L’elettricità consumata in Europa nella prima metà del 2023 è scesa del 5%, al minimo storico di 1.261 Twh, ancora meno della soglia di 1.271 TWh osservata nello stesso periodo del 2020 durante la prima ondata della pandemia. Si tratta del livello più basso almeno dal 2008 per gli attuali Stati membri.
Un rapporto dell’Agenzia internazionale per l’energia (Iea) ha attribuito due terzi del calo della domanda nel 2022 alla riduzione della produzione delle industrie ad alta intensità energetica, un fenomeno che si è mostrato in modo particolarmente forte in Germania, dove l’attività delle aziende ad alta intensità energetica è diminuita del 15-20% rispetto alla media del 2021. Altri importanti centri industriali dell’Ue che hanno registrato cali si trovano in Italia, Francia, Spagna, Polonia e Paesi Bassi.
In cima alla lista delle alternative verdi c’è sempre il solare: dopo l’aggiunta record di capacità di 33 GW nel 2022, il ritmo è continuato nel 2023, con notevoli balzi in avanti fatti da Polonia, Belgio e Italia (il nostro Paese ha installato 2,5 GW da gennaio a giugno, rispetto a un totale di 3 GW in tutto il 2022).
Ember ha anche osservato che la crescita di questo tipo di energia è probabilmente sottostimata, visto che molti Paesi non riportano le installazioni “behind-the-meter”, ovvero quelle – come i tetti residenziali – che possono essere utilizzati in loco senza passare attraverso un contatore di monitoraggio più ampio.
In misura minore cresce anche l’eolico, con 2GW di capacità aggiunta in tutta l’Ue in metà anno. La doppia velocità rispetto al solare è in parte dovuta all’aumento dei costi per i progetti tecnologici che sfruttano il vento: secondo uno studio della società di consulenza strategica Oliver Wyman, il costo di una turbina è cresciuto del 38% negli ultimi due anni, un aumento guidato da maggiori pressioni inflazionistiche sui costi e da tassi di interesse più elevati, che sta avendo un effetto dannoso sugli investimenti.
Inoltre, le politiche di alcuni singoli Stati membri ne ostacolano la diffusione, come ad esempio il complesso processo di approvazione amministrativa in Francia che sta rallentando lo sviluppo dell’energia eolica onshore.

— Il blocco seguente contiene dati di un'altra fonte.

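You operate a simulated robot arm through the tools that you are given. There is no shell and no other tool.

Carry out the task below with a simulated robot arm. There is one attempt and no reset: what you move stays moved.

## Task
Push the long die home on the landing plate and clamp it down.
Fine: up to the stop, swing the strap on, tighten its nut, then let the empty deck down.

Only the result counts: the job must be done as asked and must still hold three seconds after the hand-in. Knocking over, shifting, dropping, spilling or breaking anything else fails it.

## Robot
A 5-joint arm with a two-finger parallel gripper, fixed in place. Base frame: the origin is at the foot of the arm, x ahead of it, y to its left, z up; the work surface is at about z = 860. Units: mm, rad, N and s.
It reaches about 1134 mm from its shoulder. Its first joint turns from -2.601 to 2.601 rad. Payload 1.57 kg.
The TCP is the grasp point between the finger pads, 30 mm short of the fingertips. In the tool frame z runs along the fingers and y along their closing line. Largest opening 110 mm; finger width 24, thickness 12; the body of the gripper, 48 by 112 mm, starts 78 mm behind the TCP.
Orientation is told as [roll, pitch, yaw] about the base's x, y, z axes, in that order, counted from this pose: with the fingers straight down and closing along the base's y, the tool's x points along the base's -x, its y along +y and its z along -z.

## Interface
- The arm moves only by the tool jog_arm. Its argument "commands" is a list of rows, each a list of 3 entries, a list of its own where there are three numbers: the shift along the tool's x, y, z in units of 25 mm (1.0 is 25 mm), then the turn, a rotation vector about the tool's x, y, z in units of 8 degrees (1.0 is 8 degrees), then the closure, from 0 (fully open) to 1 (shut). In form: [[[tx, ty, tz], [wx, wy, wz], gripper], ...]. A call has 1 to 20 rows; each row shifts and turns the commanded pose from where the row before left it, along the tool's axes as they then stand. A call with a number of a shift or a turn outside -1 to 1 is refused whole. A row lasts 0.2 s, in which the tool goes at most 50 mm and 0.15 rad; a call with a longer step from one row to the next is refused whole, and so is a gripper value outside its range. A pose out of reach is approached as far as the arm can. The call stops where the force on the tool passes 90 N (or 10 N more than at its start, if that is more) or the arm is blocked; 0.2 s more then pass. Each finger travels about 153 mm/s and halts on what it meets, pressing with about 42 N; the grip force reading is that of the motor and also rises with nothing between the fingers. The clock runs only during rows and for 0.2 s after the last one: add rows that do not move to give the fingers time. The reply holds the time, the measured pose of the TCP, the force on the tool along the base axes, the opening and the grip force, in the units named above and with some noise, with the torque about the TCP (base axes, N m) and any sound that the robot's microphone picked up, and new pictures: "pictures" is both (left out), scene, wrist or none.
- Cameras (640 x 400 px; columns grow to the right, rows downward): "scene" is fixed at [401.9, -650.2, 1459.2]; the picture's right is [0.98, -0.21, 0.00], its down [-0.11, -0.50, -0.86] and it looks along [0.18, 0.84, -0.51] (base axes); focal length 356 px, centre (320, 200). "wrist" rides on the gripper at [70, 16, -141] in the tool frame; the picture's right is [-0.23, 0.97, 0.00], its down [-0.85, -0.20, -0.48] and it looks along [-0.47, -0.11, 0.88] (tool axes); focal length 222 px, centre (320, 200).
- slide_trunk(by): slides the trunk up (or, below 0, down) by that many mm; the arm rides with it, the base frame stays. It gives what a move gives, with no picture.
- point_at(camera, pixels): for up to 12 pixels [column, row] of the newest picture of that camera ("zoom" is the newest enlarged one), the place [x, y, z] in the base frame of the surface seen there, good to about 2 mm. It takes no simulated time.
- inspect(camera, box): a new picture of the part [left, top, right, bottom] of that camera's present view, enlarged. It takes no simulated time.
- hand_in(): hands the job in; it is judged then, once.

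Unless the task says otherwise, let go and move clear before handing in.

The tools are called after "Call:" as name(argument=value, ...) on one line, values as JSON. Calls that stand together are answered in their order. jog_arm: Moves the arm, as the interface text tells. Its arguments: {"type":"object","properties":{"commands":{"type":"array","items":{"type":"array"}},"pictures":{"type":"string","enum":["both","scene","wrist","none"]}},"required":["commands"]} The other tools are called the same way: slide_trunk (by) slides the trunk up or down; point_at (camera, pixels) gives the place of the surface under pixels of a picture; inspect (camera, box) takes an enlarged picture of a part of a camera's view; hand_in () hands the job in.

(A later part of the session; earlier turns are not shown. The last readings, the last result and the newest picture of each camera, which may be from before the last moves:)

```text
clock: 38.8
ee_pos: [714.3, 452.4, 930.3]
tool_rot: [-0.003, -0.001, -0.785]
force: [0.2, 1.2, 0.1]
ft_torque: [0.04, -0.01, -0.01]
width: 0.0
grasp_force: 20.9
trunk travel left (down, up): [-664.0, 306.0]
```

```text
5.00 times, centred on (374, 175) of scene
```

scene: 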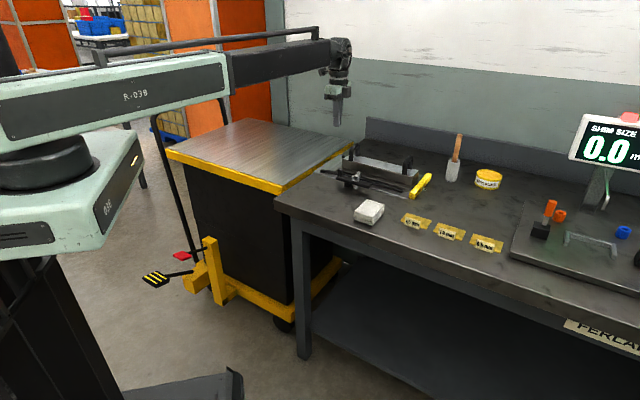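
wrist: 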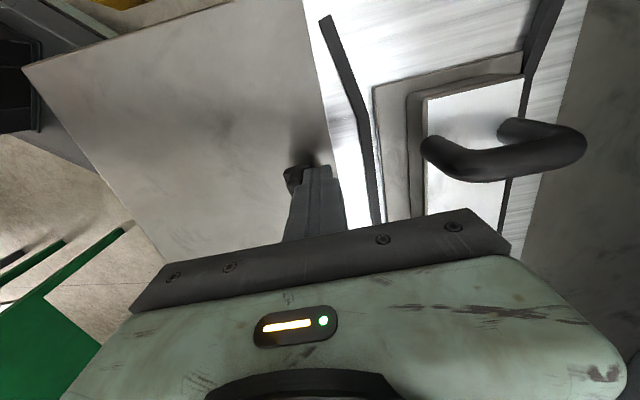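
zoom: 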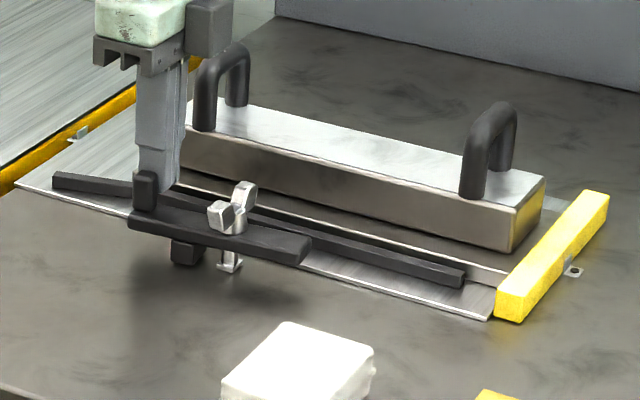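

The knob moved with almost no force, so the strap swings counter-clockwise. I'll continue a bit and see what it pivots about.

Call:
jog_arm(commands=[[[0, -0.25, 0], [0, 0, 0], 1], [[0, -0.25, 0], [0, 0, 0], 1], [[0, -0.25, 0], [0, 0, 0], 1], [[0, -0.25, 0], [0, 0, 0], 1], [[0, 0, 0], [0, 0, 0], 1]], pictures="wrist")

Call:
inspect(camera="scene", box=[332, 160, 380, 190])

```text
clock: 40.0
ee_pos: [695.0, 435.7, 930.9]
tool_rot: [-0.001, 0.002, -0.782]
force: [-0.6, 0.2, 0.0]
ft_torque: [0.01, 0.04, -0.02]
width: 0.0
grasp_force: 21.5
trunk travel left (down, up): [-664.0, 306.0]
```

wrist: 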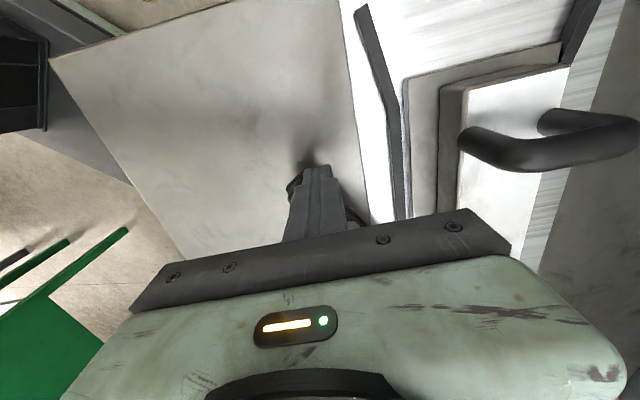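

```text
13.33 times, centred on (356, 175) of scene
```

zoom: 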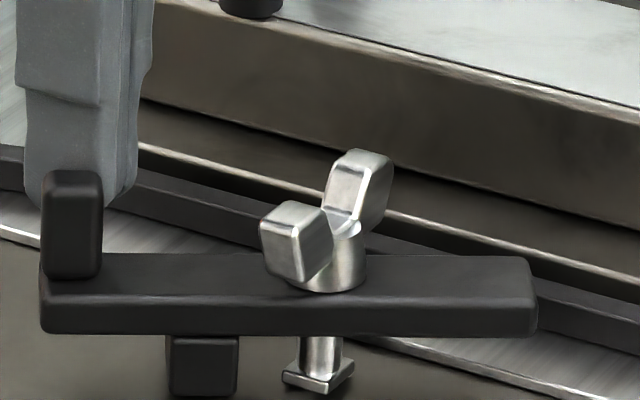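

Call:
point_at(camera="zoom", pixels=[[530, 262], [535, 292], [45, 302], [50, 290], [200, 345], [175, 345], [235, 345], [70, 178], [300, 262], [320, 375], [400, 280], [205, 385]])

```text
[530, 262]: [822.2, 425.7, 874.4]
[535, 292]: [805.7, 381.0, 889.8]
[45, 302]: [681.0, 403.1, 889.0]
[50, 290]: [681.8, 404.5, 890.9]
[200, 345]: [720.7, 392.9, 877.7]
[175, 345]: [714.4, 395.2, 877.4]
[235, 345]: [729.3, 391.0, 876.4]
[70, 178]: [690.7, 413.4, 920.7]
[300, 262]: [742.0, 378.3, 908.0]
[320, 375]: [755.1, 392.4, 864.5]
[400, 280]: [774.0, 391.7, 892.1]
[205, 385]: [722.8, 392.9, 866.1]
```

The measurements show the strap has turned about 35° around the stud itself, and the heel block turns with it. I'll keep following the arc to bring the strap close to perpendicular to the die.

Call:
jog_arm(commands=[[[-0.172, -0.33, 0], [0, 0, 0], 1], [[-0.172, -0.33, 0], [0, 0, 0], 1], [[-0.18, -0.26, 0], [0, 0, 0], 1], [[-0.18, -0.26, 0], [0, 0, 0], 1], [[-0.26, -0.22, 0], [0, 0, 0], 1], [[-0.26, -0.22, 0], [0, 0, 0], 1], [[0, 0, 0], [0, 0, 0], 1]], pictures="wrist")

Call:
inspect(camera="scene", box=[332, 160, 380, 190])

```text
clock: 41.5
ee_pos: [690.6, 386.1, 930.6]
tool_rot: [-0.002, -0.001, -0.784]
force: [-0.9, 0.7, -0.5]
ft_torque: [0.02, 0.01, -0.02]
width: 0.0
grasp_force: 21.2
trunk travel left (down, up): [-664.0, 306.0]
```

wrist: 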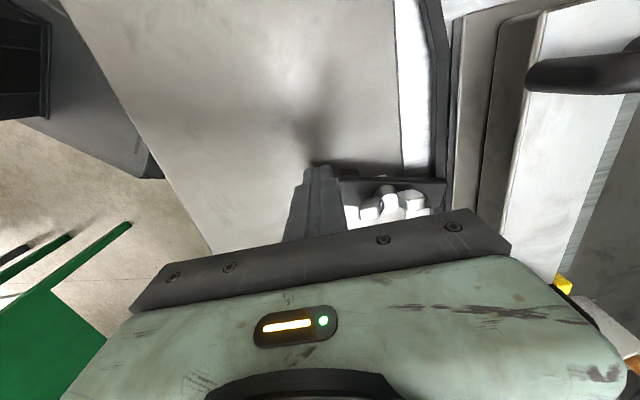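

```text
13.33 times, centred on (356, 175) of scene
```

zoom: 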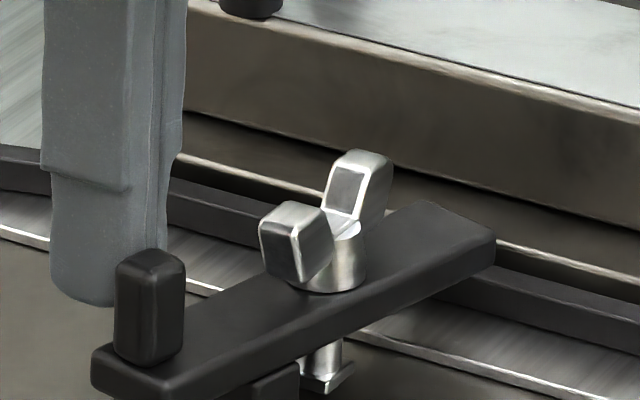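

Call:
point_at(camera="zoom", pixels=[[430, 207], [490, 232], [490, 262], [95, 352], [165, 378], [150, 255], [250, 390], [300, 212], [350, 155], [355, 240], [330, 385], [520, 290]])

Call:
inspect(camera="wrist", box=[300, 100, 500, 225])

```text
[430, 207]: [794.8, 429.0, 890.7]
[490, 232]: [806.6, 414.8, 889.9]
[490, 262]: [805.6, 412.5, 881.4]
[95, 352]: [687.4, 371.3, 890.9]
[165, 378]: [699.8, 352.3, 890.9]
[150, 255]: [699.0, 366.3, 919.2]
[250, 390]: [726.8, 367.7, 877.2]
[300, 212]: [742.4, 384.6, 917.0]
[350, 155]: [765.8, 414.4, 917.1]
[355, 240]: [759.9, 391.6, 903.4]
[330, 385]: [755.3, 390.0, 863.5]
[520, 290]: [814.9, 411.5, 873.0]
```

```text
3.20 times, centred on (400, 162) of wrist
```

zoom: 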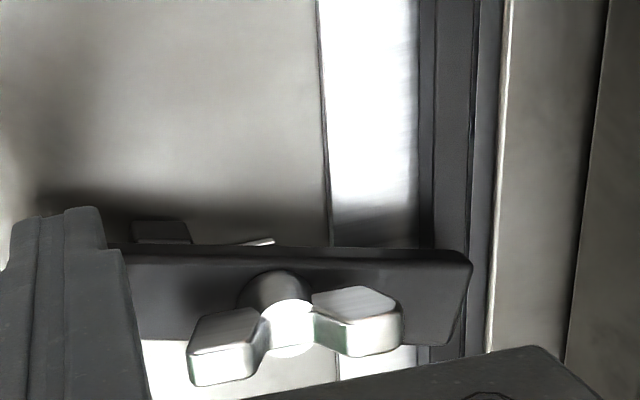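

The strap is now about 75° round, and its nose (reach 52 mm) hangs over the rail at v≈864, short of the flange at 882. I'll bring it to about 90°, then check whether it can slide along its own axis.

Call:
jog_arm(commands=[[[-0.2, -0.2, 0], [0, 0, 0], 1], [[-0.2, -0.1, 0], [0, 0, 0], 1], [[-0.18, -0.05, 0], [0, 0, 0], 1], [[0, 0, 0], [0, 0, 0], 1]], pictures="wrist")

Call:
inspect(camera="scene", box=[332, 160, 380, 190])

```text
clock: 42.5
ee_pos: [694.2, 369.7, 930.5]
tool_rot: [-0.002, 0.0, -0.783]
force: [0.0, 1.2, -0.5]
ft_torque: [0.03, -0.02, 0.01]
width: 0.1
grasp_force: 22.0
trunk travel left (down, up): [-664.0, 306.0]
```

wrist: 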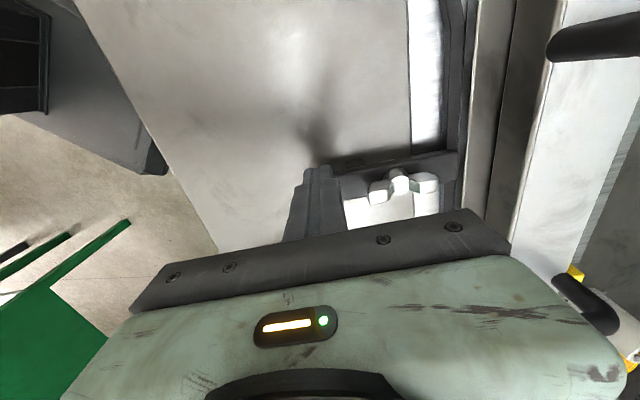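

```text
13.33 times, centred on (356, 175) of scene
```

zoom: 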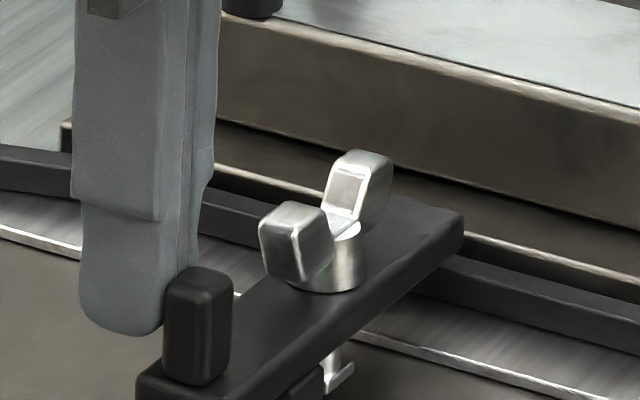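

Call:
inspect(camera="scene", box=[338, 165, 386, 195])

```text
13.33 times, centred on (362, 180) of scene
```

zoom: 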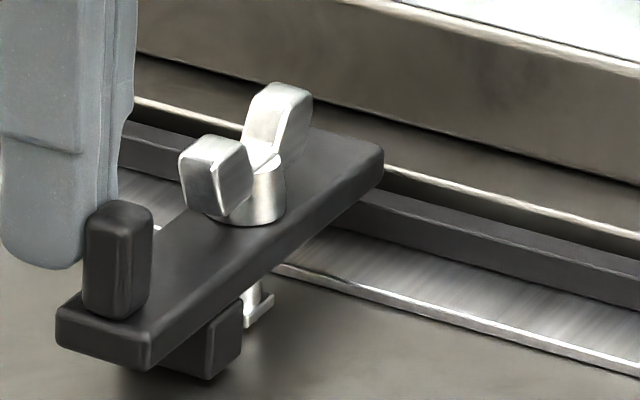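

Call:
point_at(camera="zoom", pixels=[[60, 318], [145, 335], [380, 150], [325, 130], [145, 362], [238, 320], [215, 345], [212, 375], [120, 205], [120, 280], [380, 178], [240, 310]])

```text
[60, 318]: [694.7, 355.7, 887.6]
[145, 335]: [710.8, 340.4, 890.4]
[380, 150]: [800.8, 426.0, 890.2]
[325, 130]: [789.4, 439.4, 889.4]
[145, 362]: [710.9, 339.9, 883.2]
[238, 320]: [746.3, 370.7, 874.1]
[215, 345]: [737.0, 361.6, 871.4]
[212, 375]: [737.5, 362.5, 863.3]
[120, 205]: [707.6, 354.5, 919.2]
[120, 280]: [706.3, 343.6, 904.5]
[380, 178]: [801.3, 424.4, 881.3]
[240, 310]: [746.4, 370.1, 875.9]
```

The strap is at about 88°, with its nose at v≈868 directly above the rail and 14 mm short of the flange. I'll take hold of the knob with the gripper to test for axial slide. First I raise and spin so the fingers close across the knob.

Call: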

Nel complesso, l’energia eolica e solare hanno rappresentato per la prima volta oltre il 30% della produzione di elettricità nell’Ue sia a luglio che a maggio, quando hanno anche superato la produzione totale di combustibili fossili.
Per chiudere il cerchio, l’energia idroelettrica è aumentata dell’11% (+15 TWh) tra gennaio e giugno, trainata dalla maggiore produzione nell’Europa meridionale e negli Stati baltici, ma resta ancora poco affidabile. visti gli ampi periodi di siccità che aumentano di frequenza e intensità per colpa del cambiamento climatico, mentre il nucleare ha avuto una contrazione del 3,6% come conseguenza della graduale chiusura delle centrali in Germania.
Messa spalle al muro di fronte alla crisi energetica, quindi, l’Europa ha risposto concentrandosi sul verde. «Certo – aggiunge Governatori – alcuni investimenti sono stati un po’ accelerati dalle politiche europee come RePower Eu e dalla diversificazione delle fonti, ma il boom è stato soprattutto causato dalle aziende che ragionano utilitaristicamente e vedono che il gas costa troppo. Dopo quanto successo, mi chiedo cosa dobbiamo fare ancora per capire che bisogna abbandonare le fossili, così instabili, che ci espongono ciclicamente a queste crisi».